Conventional techniques (e.g. Sanger sequencing), which are widely used in molecular diagnosis, cannot help to distinguish between haplotypes with different origins and to detect low-frequency alleles while massively parallel sequencing technologies provide now the possibility to study mutations at an appropriate level of resolution for detection of microchimerism and mosaicism [15]. In the current study, the WES analysis revealed the presence of microchimerism, PCR-cloning identifies low-frequency JAK3 gene alleles [15, 16], and STR profiling (ASN-0002) helps detect origin of different cell lines in an SCID patient [17]. The results of these assessments confirmed the presence of a wild-type JAK3 gene allele from maternal T cells in a ~ 10–20% population of the patient’s lymphocytes.

Other studies on at least 10 patients (particularly with mutations in the protein kinase 1 domain and normal T-cell subsets and NK cells) have also reported pathogenic variants in JAK3 gene leading to atypical SCID phenotypes because of the presence of maternal cells in the patients’ blood and bone marrow [12, 18, 19]. However, GVHD was not reported in the patients with hypomorphic mutations. Here we report a new hypomorphic mutation in an SCID patient with GVHD manifestation.

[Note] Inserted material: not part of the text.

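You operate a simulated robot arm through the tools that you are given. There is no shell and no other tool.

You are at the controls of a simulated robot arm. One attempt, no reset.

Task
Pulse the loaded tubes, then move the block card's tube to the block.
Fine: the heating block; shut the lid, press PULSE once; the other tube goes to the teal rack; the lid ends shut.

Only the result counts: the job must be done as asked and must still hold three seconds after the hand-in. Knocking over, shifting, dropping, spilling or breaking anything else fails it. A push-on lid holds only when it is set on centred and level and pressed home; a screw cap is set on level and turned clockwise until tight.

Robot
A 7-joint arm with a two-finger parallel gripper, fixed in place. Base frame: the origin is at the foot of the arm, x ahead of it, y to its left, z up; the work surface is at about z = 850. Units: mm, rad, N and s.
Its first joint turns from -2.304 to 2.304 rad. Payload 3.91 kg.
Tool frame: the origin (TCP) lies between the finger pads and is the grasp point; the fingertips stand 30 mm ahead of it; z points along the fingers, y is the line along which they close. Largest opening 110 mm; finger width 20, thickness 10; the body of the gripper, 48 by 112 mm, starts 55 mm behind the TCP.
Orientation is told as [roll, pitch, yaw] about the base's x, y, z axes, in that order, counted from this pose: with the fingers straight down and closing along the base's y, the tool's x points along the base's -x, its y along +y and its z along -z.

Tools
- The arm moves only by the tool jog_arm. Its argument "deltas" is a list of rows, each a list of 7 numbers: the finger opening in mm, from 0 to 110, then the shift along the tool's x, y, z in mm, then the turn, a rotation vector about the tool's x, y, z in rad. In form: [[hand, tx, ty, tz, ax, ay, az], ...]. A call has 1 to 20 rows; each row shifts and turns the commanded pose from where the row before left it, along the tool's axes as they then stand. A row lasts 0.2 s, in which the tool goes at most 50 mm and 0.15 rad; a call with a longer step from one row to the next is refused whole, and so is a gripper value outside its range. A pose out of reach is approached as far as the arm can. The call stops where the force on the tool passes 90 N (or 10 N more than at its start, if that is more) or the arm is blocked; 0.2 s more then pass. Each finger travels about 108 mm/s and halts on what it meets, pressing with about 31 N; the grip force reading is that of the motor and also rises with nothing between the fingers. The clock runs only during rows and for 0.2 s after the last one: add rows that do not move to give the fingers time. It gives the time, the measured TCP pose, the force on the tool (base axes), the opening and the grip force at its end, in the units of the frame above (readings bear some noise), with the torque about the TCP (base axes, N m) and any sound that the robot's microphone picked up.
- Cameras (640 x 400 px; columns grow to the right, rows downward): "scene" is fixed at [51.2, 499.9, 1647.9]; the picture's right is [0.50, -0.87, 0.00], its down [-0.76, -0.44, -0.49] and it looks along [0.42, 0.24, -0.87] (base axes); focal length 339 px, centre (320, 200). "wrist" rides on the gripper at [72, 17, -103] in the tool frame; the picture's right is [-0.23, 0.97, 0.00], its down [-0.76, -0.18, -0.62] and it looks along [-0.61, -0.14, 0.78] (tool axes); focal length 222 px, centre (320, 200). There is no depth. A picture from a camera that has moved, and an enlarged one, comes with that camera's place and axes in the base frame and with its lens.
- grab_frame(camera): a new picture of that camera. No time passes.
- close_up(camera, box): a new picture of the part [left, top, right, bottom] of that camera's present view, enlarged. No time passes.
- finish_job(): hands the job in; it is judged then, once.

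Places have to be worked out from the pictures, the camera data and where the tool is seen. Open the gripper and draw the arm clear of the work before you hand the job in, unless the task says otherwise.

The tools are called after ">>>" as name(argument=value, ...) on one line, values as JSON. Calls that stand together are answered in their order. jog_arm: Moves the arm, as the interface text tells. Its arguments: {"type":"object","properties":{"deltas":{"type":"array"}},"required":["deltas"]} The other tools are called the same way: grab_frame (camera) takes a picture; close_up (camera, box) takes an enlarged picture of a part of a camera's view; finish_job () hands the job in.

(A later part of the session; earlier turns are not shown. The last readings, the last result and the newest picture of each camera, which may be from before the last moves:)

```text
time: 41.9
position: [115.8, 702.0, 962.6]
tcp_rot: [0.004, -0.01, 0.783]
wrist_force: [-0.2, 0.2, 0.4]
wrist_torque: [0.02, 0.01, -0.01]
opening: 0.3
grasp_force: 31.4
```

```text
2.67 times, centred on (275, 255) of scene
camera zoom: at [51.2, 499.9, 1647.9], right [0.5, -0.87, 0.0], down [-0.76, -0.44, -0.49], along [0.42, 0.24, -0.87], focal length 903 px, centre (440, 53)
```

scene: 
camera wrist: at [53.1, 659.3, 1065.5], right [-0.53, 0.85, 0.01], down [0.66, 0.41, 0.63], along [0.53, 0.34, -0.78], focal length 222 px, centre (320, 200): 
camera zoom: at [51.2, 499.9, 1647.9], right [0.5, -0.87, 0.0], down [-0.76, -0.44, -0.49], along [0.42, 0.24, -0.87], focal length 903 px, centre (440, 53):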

The next generation sequencing (NGS) Variant allele frequency (VAF) score reports are slightly different for the patients with microchimerism compared to genetically homogeneous patients with autosomal recessive/X-linked recessive mutations; therefore, analysis in this situation requires a more precise evaluation [20]. Special attention is to be paid to SCID patients to ensure that heterozygous alleles reported due to the misleading microchimerism status of the patients are not ignored.

In conclusion, it has been postulated that maternal T cells can prevent engraftment of bone marrow transplants from non-maternal donors, chiefly when HLA-haplocompatible T cell-depleted transplants are used. Because engraftment is incomplete, in most cases maternal cells fail to protect the host against infections. It is noteworthy that the proportion of patients presenting microchimerism with maternal lymphocytes may, in fact, be higher than that reported. It will be of interest to analyze SCID patients for detection of maternal cells by the use of even sensitive molecular techniques. Graft-versus-host disease due to maternal engraftment should always be suspected in a neonate with erythroderma.